The builder example is the best and easiest to understand. There is a strategy that was so prevalent that laws were passed against it, so now builders do it themselves. They buy the first couple of units in a project for a lower, wholesale, price to generate interest, income, and buy down the construction loan cost.
A construction loan is at a higher interest rate traditionally. By buying units as residential investments, or personal residences the carrying cost for the builder goes down. Those first few units are crucial to infusing cash flow into a project so builders will sell them, some times, at a discount. When the project is complete, and sold out for a higher price, those first few units will go back up for sale. The original buyers for a "hot" property will make a profit above and beyond carrying costs.
A builder is creating wholesale properties in the process of buying the land, doing site work, building the project, and selling the product. Each step in the process is a whole sale opportunity to "buy in" for a percentage of the profits. The end result is only a twenty percent margin, as a rule of thumb, so the pickings are really pretty slim there. Builders deal in volume.
One of the most important factors in wholesale real estate is cash. At sheriff sales or foreclosures the buyer pays cash for a property. So those people standing around waiting to make a bid very often have between two hundred to five hundred thousand dollars in cashiers checks. They carry hundred, five, ten, and twenty thousand dollar denominations to make exact change.
The person who is in the upper tier of wholesale real estate is the hard money lender. They lend money to people buying those foreclosures for cash at higher rates and fees. Usually a hard money person charges a double digit interest rate with two to four points paid "up front." The idea is that once the buyer gets control of the property they will refinance the property by more conventional means quickly. So if you only keep the money for a month the lender can make the two to four percent even if you never make a payment.

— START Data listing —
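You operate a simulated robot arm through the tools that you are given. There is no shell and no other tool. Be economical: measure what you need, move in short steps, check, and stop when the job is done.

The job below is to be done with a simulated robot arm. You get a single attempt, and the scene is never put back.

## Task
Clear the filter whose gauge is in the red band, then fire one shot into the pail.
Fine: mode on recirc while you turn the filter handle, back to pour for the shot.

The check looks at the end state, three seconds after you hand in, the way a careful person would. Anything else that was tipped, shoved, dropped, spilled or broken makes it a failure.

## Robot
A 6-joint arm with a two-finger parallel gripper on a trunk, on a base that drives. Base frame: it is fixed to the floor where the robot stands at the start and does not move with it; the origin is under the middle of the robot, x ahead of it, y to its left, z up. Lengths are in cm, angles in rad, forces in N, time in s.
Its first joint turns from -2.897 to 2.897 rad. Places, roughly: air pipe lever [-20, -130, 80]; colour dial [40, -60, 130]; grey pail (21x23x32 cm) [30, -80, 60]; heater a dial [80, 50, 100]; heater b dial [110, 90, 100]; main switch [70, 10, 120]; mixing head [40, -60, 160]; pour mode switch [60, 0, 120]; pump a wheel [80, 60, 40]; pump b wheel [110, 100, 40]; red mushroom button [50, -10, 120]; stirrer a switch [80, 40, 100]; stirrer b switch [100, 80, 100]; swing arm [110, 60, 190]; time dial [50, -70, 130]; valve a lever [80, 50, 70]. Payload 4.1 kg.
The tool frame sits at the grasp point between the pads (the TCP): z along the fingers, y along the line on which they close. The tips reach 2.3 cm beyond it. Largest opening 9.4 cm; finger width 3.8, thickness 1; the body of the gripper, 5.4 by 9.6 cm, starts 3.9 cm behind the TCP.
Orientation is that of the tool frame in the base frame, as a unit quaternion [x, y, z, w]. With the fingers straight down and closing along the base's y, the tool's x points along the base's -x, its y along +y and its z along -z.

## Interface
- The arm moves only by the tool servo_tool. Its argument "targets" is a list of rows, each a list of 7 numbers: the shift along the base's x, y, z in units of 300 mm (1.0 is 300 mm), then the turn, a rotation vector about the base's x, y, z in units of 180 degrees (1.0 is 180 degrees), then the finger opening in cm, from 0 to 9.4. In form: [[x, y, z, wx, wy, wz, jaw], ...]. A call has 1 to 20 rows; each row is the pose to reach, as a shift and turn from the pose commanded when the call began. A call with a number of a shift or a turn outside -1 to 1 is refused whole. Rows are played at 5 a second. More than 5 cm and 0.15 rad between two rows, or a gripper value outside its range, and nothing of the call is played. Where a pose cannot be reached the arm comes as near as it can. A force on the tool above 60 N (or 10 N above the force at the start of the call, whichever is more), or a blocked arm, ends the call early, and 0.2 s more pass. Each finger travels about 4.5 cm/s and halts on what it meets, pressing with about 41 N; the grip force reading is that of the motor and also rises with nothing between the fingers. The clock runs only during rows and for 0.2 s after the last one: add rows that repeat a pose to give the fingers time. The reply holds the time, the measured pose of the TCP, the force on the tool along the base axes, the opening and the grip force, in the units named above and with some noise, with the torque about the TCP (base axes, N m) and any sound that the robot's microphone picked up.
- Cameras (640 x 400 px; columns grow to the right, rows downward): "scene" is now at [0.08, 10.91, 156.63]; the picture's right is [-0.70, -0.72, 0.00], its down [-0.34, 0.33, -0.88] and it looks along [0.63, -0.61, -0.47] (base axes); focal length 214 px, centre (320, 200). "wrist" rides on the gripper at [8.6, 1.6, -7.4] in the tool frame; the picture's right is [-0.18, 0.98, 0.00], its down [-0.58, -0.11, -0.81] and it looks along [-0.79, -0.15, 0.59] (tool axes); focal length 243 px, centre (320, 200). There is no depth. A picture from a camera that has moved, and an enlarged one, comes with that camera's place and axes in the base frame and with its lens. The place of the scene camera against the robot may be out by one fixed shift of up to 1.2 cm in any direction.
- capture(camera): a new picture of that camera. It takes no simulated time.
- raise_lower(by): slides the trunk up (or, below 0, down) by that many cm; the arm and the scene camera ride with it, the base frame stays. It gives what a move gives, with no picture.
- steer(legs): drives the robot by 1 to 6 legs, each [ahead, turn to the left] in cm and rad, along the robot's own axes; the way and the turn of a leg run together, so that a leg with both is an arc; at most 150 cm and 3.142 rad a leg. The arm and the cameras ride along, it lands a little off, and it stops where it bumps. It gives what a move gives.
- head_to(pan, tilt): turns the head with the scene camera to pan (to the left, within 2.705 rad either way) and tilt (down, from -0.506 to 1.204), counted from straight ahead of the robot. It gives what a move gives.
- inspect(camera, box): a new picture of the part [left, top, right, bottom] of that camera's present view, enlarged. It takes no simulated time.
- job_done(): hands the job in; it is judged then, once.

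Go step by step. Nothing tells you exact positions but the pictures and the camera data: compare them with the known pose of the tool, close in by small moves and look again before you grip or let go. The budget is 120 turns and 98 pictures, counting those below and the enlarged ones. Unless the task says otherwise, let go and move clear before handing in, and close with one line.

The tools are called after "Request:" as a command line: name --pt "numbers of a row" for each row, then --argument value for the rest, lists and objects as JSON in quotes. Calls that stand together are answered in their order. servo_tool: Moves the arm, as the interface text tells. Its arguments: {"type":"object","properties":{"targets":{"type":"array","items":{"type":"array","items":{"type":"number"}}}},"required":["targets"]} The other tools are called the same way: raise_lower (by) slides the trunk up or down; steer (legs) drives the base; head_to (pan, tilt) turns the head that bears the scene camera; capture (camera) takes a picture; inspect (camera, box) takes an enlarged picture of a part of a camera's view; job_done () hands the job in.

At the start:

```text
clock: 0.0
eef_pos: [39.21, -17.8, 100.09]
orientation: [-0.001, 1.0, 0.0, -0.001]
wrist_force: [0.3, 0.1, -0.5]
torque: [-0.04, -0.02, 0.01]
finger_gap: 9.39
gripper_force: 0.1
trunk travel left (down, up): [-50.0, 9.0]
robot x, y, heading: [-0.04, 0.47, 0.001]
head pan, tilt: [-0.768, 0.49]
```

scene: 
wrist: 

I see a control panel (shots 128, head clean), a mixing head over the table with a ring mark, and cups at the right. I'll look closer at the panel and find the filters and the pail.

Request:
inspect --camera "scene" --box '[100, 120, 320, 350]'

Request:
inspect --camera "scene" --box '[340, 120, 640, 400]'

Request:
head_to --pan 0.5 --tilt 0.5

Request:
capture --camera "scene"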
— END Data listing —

Those hard money lenders have a quick reclamation clause in thier contract. If the buyer doesn't refinance or doesn't continue with the payments the lender takes the property back. The lender themselves are a source of whole sale opportunities. They also deal in volume. Some lenders are not "hard," they simply make loans with attachments. These may be preforeclosure, debt consolidation, or emergency cash lenders who in turn end up with properties, or property equity.
Wholesale properties are usually figured at twenty five to fifty per cent of retail. A $500K house needs to be bought for $250K to be a deal. Some people will pay a higher percentage, some less. It depends on the economic value to the investor. Some investors have a geographic area they like, other's are fixer buyers, some will only buy properties they can rent out for a cash flow.
Real Estate is about churning money. The real estate is the security. It's the money that makes money, or not, as the case may be. Investors can build an inventory or look to maximize profits. Some investors buy to sell for a profit. You can get onto a waiting list of some investors who go to auction, or subscribe to a news letter. You can do it yourself with the help of a guide like Dean Street at John L. Scott. He publishes a variety of tools for foreclosure sales and in some cases can arrange financing.
Foreclosures as a hot topic in today's press tell us that lenders are "writing down" loans. This means that properties are selling for less than is owed. These can be a source of wholesale property by how much of a loss the lender is willing to take. There are groups of Real Estate Owned Properties across the country that qualify for wholesale pricing. The principles we are discussing here still apply. Lenders will sell for full retail what they can.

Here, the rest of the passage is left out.